**Task prompt**
Count the lines that include the string "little", and give only that number.

**Data**
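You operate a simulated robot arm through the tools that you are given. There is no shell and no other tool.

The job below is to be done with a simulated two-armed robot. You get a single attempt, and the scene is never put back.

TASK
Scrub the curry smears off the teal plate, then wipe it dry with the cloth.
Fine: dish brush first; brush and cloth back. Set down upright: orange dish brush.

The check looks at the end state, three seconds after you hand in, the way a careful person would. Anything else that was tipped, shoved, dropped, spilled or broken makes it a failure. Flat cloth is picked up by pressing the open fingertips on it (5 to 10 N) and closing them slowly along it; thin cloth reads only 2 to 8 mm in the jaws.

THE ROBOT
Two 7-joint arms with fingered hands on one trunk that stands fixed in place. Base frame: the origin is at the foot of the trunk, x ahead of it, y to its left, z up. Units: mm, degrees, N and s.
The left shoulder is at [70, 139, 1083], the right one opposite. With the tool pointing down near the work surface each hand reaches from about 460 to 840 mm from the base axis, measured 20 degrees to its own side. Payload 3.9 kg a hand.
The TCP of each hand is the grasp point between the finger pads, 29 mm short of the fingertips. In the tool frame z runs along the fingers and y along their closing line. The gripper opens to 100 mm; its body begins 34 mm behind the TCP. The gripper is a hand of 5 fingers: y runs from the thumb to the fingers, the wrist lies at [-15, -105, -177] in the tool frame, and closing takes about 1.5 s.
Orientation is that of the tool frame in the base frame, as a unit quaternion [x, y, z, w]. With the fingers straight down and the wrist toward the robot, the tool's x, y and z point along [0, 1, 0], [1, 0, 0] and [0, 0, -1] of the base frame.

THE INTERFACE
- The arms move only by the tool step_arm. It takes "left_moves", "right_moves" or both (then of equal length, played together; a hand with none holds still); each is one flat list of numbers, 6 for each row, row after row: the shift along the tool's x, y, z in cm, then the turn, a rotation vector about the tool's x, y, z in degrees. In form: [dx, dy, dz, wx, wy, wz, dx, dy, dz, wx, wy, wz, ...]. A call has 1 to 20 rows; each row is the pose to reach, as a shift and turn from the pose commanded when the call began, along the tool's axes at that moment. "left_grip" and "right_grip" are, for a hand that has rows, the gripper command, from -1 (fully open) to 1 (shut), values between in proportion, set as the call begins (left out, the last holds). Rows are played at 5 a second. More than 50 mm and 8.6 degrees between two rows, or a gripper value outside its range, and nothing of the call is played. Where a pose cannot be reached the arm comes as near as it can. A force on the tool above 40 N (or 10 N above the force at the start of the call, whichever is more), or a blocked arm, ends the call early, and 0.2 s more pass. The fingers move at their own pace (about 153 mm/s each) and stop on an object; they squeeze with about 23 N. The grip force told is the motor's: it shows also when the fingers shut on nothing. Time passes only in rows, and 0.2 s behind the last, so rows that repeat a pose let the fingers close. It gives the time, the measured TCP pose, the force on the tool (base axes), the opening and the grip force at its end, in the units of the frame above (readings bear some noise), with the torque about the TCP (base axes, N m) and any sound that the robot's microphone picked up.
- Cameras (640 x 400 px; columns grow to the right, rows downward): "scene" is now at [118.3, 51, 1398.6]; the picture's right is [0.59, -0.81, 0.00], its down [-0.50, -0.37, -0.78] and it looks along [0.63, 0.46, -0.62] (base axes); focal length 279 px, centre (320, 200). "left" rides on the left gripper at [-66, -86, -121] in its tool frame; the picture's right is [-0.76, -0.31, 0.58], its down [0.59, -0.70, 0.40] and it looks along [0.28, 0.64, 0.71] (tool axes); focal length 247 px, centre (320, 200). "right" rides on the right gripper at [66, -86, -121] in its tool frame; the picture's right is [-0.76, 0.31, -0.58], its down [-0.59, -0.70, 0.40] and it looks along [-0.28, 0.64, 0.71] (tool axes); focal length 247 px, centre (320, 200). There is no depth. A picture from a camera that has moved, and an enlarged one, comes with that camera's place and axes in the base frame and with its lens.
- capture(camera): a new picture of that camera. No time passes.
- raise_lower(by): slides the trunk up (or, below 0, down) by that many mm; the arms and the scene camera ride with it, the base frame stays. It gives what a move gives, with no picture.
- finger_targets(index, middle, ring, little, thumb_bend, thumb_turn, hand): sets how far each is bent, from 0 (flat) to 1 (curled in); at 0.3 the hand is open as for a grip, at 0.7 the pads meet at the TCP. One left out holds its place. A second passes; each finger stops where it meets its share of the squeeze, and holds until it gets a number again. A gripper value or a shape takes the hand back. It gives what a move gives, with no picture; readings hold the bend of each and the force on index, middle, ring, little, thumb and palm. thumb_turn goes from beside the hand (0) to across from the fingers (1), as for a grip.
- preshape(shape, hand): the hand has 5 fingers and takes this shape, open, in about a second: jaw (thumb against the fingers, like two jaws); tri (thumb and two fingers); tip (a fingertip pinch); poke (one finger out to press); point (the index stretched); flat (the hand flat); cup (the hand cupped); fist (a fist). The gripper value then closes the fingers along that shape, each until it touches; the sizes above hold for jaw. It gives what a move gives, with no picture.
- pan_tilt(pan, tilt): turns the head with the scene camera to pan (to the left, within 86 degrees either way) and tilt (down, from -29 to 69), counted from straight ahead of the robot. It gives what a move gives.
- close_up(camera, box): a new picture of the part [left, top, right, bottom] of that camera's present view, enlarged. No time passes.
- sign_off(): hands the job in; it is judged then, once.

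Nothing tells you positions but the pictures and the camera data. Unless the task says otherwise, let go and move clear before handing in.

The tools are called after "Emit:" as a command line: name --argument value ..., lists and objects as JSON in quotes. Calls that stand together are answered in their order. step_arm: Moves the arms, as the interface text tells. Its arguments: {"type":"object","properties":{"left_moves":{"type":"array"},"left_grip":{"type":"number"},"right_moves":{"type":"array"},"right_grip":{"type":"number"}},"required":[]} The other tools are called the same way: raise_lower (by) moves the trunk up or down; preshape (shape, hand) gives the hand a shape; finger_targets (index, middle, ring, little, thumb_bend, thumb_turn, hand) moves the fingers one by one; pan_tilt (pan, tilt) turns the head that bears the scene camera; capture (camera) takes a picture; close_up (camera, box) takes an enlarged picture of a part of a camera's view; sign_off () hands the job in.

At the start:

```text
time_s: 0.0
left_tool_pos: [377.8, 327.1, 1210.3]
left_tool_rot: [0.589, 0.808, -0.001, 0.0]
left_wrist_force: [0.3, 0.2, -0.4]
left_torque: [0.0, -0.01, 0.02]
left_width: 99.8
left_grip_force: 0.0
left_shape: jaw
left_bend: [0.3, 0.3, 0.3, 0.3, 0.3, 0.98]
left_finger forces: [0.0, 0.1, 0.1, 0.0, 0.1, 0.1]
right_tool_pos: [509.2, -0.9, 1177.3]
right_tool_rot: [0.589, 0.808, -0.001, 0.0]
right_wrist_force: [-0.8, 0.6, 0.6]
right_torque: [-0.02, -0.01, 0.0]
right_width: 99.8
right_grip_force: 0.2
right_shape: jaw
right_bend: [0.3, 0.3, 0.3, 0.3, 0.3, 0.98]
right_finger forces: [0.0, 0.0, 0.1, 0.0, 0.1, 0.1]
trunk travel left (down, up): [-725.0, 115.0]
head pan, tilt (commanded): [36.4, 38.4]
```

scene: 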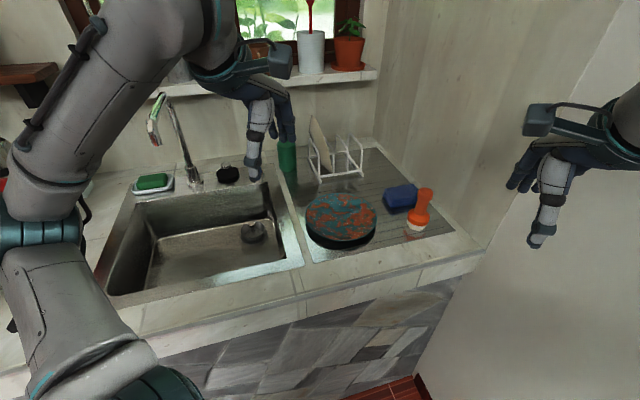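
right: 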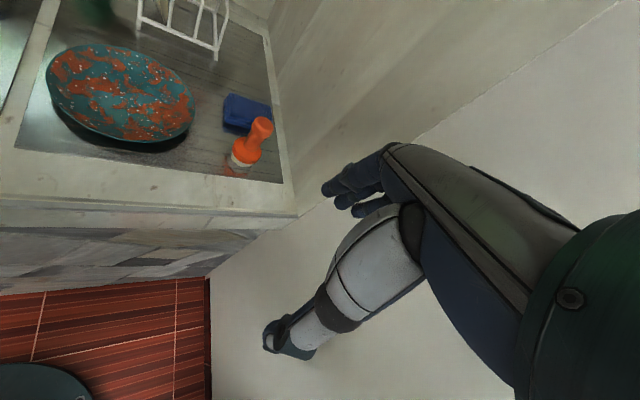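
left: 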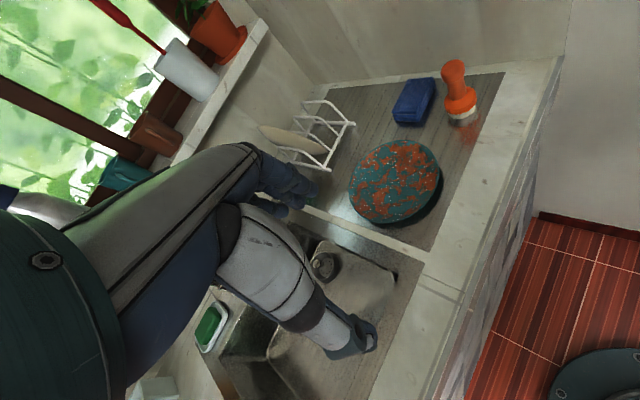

**Correct response**
2